Officers also arrested the actor's bodyguard, Earle Caldwell, and charged him with conspiracy to commit murder even though he was out of town the night of the slaying. Police would not comment on whether he was expected to testify against Blake. A police spokesman had earlier identified the bodyguard as Earl Caulfield.
Bonny Lee Bakley, 44, was shot to death May 4, 2001 as she sat in the 68-year-old actor's sports car on a dark street near his favorite restaurant where they both had eaten.
Blake has always denied he was the killer and has portrayed Bakley as a celebrity hound who often conned men out of money in lonely heart schemes.
Police will ask the district attorney's office to charge Blake with one count of murder with special circumstance -- meaning that he could face the death penalty if convicted because he allegedly lay in wait for his victim.
Police will also ask for two counts of solicitation of murder against Blake but did not go into details.
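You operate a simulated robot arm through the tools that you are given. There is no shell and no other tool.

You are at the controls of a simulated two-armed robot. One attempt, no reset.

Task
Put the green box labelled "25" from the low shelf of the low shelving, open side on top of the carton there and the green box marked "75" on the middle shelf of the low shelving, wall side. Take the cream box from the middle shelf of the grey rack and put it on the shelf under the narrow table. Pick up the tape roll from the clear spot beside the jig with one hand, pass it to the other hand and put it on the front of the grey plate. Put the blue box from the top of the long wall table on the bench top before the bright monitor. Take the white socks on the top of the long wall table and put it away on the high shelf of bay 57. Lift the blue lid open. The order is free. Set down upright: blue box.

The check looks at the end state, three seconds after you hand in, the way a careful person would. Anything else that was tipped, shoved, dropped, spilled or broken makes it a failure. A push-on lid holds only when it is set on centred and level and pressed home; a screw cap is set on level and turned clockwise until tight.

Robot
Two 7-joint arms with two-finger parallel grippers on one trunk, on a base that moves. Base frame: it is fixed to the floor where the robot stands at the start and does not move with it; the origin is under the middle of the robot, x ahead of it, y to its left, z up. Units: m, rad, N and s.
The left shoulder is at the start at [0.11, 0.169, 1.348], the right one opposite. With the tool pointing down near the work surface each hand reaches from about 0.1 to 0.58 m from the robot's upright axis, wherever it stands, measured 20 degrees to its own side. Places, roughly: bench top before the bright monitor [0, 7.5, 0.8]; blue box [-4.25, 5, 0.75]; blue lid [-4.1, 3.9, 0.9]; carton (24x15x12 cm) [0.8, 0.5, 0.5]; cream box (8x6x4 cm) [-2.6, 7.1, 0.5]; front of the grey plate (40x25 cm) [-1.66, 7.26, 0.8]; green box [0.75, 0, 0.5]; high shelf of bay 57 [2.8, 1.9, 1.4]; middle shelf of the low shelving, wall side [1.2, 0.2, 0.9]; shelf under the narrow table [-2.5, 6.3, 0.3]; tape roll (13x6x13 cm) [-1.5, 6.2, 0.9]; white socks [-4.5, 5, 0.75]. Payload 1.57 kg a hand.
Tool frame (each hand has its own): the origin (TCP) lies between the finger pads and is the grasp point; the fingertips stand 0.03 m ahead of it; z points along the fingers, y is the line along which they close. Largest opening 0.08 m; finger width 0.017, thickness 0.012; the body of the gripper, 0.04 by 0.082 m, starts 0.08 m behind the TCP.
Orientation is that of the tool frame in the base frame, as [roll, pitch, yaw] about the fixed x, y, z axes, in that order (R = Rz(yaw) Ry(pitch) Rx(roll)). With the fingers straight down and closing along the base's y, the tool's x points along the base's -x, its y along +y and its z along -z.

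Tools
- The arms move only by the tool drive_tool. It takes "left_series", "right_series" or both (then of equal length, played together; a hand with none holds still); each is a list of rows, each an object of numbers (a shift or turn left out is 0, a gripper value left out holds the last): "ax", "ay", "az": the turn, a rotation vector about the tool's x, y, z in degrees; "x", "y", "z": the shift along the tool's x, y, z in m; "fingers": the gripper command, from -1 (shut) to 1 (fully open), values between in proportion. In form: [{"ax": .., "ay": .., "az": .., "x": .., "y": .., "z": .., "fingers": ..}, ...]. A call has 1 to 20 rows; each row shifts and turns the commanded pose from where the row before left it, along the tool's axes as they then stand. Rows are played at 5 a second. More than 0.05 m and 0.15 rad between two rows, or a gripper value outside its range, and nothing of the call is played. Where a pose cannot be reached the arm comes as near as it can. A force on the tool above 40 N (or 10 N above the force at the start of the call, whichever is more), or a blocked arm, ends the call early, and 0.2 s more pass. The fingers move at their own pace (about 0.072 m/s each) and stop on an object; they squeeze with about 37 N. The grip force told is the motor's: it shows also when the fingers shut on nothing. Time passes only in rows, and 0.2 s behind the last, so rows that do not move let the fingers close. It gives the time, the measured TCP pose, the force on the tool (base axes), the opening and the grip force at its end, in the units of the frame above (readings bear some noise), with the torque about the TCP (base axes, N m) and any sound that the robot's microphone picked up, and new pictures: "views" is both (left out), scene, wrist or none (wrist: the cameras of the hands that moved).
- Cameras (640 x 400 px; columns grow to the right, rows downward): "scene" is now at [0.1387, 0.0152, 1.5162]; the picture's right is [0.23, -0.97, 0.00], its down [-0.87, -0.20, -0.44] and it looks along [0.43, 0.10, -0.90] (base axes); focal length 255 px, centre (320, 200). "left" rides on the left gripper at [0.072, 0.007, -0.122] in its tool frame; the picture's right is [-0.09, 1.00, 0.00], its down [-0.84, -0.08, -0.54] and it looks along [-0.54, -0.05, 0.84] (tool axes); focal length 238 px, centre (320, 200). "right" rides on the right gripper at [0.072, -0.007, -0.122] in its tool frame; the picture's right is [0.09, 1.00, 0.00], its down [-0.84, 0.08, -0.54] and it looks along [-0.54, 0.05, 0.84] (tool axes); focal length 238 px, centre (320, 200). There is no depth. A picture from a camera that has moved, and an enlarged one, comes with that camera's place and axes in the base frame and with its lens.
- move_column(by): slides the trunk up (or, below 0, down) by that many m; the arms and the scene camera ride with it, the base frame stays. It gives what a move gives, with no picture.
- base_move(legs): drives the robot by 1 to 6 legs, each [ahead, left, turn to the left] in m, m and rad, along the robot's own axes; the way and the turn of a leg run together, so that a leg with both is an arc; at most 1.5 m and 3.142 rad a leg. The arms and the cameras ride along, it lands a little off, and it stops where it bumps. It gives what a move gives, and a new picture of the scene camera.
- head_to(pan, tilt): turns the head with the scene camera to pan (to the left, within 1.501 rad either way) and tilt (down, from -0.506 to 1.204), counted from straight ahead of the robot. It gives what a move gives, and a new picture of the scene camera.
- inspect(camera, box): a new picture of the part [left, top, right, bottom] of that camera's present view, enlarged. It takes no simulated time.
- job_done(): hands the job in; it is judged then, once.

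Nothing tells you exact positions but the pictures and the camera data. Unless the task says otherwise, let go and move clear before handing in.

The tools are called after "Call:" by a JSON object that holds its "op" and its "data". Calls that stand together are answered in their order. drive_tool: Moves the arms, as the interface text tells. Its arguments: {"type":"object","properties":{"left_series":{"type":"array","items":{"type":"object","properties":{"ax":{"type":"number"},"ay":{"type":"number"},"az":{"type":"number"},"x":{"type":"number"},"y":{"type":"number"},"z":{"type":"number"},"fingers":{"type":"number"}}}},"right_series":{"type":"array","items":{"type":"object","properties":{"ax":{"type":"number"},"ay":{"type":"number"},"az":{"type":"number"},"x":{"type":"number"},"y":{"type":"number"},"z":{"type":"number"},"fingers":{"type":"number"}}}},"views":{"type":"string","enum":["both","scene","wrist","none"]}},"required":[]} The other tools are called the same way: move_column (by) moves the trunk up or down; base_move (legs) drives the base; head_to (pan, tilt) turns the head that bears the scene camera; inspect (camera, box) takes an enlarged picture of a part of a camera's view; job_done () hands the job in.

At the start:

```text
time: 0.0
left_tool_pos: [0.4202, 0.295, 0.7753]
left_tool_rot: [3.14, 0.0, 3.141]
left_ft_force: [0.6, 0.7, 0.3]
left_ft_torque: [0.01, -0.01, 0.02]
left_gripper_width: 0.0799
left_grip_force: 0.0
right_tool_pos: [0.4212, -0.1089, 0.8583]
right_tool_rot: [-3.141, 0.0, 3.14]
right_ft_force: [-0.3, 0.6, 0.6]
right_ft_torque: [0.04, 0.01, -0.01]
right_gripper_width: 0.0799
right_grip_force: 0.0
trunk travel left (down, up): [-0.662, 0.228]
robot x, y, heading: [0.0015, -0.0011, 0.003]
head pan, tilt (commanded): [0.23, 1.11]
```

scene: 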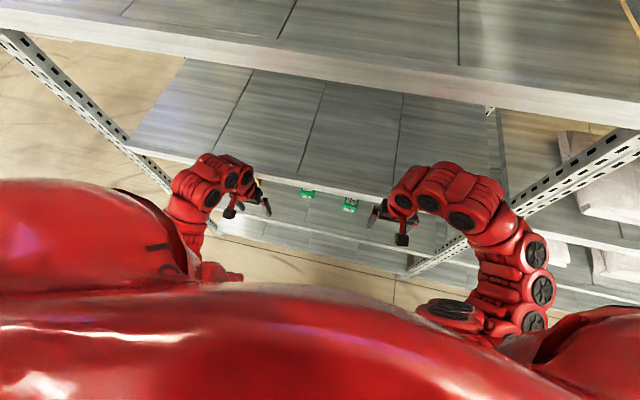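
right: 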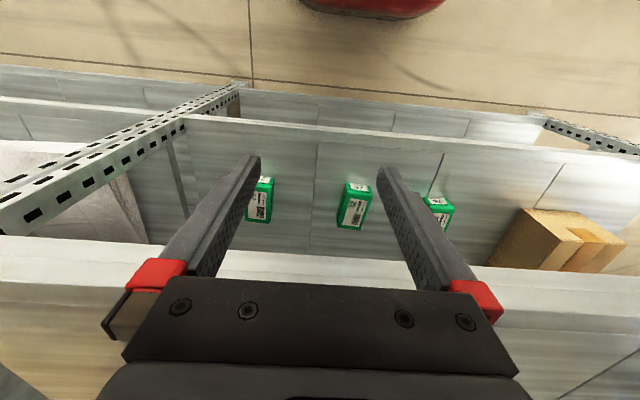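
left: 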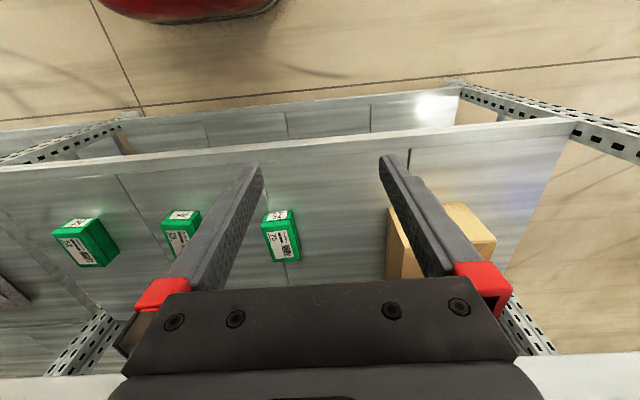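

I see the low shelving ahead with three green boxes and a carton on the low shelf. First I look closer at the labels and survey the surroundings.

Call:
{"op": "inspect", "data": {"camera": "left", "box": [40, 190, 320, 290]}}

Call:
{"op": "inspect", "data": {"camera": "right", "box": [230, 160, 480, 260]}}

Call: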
There have been tabloid reports that he had approached two different people about killing his wife -- reports the actor denied.
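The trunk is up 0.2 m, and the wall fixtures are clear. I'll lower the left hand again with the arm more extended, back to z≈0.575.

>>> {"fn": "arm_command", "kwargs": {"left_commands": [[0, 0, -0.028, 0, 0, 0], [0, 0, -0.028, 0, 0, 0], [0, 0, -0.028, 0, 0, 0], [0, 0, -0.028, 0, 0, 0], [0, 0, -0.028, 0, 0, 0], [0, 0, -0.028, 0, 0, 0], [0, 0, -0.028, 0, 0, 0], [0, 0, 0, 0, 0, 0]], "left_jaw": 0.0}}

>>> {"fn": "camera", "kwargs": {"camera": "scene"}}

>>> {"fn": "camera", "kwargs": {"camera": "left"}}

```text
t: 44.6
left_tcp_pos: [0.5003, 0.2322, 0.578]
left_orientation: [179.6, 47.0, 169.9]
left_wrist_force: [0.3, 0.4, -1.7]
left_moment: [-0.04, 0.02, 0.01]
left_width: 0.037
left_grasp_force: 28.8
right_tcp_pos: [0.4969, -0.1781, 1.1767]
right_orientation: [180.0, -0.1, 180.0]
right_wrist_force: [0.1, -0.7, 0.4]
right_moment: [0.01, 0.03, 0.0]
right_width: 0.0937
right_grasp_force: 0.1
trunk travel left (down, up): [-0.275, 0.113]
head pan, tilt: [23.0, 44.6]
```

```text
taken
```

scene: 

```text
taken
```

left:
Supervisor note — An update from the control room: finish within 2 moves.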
Harland Braun, Blake's attorney, said "Robert is calm and collected. His main concern now is his children, especially Rosie (his three-year-old daughter with Bakley). ... All he was interested in talking about is how this is going to affect his children. We didn't discuss anything else. We haven't seen their case."
And in an echo of the Simpson case. he added, "I believe that the real killer is still out there."
Braun said he called the actor to say he would be arrested and Blake said, "'I am only wearing shorts. Do I have time to change?' I said no just go to the front door and surrender."
Blake, who in recent years has kept out of the limelight, dined with Bakley at his favorite restaurant, Vitello's, on the night of her death. He has told police he left her sitting in his car while he went back to the Italian eatery to retrieve something he had left at their table: his gun.
He said he returned to the car to find her dead in the passenger seat, apparently shot at close range by a gunman who fled into the night.
Police, who were criticized for slow progress in the case and were presumably still smarting from Simpson's acquittal, did not immediately reveal what evidence they had uncovered that led them, after almost a year, to arrest Blake.
Blake's home and the separate house on his property that his wife lived in have been extensively searched and he had been interviewed at length by detectives. He has also submitted to tests for gunshot residue on his hands and clothing.
Blake, who appeared in 127 films, was acclaimed for his portrayal of killer Perry Smith in 1967's "In Cold Blood," based on Truman Capote's book of the same name.
That film documented the murder of the Clutter family of Kansas. His most recent films include "Money Train" in 1995 and David Lynch's "Lost Highway" in 1997.